Segue da La presa del potere da parte del fascismo

I limiti dell’economia fascista

Il regime mussoliniano, sebbene si atteggiasse addirittura a rivoluzionario, non appare in grado nemmeno di mettere seriamente in questione le classi dominanti all’interno del vecchio blocco storico al potere dall’Unità d’Italia, ovvero un’industria ultra-protetta – che il fascismo favorisce ulteriormente in nome dell’anacronistico, antieconomico e distopico mito dell’autarchia – sempre più monopolistica e localizzata nelle regioni settentrionali, cui corrisponde nel sud un’agricoltura in generale arretrata in quanto incentrata sul latifondo di origine medievale, cui si aggiunge la consueta pratica liberale dei lavori pubblici semplicemente propagandata più di prima, per finanziare con le tasse pubbliche i privati in grado di accaparrarsi gli appalti pubblici grazie alla consueta corruzione delle autorità politiche.

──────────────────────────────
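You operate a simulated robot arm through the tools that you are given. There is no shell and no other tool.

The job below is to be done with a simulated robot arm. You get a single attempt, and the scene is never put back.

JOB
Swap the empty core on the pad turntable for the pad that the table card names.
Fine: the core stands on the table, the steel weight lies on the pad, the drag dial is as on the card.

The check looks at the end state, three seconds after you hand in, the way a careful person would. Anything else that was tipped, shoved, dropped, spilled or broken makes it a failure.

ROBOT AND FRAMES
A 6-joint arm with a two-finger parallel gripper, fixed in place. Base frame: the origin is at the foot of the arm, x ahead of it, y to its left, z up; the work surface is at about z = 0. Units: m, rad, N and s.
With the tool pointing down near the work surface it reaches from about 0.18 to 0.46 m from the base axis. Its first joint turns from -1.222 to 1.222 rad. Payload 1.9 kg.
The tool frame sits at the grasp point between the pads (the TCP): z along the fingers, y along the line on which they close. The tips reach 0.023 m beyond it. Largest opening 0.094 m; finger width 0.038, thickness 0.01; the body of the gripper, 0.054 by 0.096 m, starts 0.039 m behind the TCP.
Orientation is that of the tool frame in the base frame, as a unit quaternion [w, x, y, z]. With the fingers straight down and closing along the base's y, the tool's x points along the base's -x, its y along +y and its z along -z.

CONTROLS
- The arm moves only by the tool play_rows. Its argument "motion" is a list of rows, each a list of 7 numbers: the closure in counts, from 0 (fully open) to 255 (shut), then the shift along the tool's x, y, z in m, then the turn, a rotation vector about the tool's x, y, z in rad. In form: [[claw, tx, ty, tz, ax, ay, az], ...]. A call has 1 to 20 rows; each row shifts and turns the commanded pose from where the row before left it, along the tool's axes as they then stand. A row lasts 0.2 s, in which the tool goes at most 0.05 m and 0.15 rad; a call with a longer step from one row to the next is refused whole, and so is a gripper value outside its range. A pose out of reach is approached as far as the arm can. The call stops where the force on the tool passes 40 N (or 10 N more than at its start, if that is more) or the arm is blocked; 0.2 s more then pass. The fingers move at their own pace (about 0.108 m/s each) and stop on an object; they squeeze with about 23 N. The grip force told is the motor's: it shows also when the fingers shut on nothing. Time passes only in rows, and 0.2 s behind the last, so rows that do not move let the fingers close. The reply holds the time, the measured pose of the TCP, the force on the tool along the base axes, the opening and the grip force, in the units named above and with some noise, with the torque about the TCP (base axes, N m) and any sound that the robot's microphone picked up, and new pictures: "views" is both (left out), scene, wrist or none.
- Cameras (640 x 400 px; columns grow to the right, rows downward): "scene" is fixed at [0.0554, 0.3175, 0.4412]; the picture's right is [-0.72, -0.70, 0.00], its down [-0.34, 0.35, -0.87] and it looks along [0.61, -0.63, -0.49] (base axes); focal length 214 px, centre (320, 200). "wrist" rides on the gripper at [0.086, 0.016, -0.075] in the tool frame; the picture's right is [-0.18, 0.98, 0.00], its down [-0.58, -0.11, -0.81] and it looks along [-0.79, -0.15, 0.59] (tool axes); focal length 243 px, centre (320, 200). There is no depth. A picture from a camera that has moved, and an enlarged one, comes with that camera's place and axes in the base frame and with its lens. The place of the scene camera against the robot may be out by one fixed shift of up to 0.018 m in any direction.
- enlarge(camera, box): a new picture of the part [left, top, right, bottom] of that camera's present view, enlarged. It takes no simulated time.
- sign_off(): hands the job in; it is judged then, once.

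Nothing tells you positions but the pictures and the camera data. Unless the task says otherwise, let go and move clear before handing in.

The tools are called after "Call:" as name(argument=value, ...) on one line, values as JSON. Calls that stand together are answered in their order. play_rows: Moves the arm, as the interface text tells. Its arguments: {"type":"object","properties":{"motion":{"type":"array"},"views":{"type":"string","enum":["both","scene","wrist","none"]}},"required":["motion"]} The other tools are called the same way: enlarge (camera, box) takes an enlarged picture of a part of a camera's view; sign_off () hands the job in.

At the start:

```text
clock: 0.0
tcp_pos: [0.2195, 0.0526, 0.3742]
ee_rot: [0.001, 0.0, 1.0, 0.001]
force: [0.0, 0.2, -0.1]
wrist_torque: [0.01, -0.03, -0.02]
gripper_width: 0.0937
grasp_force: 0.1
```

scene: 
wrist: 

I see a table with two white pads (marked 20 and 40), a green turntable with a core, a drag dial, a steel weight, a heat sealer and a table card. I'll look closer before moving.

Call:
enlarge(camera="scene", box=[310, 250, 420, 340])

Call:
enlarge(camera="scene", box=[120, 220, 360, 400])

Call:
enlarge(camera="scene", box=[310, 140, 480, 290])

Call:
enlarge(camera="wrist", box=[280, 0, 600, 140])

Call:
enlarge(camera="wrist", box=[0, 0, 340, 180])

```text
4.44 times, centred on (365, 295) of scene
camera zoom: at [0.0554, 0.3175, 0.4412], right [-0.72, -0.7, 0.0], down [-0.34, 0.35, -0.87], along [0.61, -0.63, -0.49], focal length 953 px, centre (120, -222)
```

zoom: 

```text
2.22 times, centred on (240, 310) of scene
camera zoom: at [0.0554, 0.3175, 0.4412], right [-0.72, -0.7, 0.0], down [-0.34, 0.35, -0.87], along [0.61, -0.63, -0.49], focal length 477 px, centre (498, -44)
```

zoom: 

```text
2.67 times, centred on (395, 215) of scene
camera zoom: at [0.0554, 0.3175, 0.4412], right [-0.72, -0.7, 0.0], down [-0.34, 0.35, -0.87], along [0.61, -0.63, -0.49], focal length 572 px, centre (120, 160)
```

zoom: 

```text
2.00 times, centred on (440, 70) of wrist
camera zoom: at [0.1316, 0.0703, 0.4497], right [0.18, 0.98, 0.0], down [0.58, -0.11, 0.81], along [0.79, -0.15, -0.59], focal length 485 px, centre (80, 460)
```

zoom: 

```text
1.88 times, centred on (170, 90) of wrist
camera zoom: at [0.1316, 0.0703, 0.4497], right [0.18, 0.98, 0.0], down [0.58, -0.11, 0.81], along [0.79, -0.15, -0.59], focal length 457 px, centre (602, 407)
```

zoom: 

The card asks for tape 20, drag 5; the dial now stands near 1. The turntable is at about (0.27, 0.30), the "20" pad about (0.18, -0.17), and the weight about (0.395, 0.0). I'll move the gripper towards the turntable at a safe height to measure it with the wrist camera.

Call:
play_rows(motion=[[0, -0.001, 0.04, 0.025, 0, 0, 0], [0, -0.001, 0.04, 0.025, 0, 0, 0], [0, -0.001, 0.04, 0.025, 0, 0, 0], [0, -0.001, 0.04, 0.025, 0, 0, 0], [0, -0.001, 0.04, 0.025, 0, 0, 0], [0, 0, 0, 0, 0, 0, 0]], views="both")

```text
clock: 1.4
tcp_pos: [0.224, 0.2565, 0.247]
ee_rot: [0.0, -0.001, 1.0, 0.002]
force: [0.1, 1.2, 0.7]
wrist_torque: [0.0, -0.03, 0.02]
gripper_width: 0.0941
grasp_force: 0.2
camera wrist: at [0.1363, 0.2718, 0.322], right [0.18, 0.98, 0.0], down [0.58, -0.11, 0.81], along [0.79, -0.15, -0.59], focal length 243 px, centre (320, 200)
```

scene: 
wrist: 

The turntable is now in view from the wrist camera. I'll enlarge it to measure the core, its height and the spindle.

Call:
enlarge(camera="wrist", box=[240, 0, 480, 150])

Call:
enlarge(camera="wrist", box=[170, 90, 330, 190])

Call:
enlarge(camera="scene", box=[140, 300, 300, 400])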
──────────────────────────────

Con lavori che non finiscono mai, quanto meno nei tempi previsti, e i cui costi tendono inevitabilmente a lievitare rispetto a quanto pattuito.

Per un bilancio storico dell’economia fascista

In complesso nel fascismo vengono creati strumenti più moderni di direzione economica e si accentua l’intervento statale in campo economico, essenzialmente per socializzare le perdite dei privati, in tempi di crisi economica, mediante le nazionalizzazioni. L’intervento dello Stato in campo sociale si limita a una politica assistenzialista – rivolta a cercare di conquistarsi l’egemonia sui lavoratori e a indottrinarne i figli fin da piccoli – in sostituzione degli istituti cooperativi e autogestiti dai lavoratori devastati dallo squadrismo fascista. Da questo punto di vista si può parlare di una rivoluzione passiva o di una rivoluzione senza rivoluzione, in quanto alcune parole d’ordine del precedente movimento rivoluzionario – per affossarlo ulteriormente dopo averlo massacrato militarmente – come le nazionalizzazioni e lo sviluppo del sedicente Stato sociale sono realizzate dall’altro, per cercare di egemonizzare anche i lavoratori, i principali oppositori, anche se spesso più potenziali che reali, ma facendo nella realtà gli interessi del grande capitale.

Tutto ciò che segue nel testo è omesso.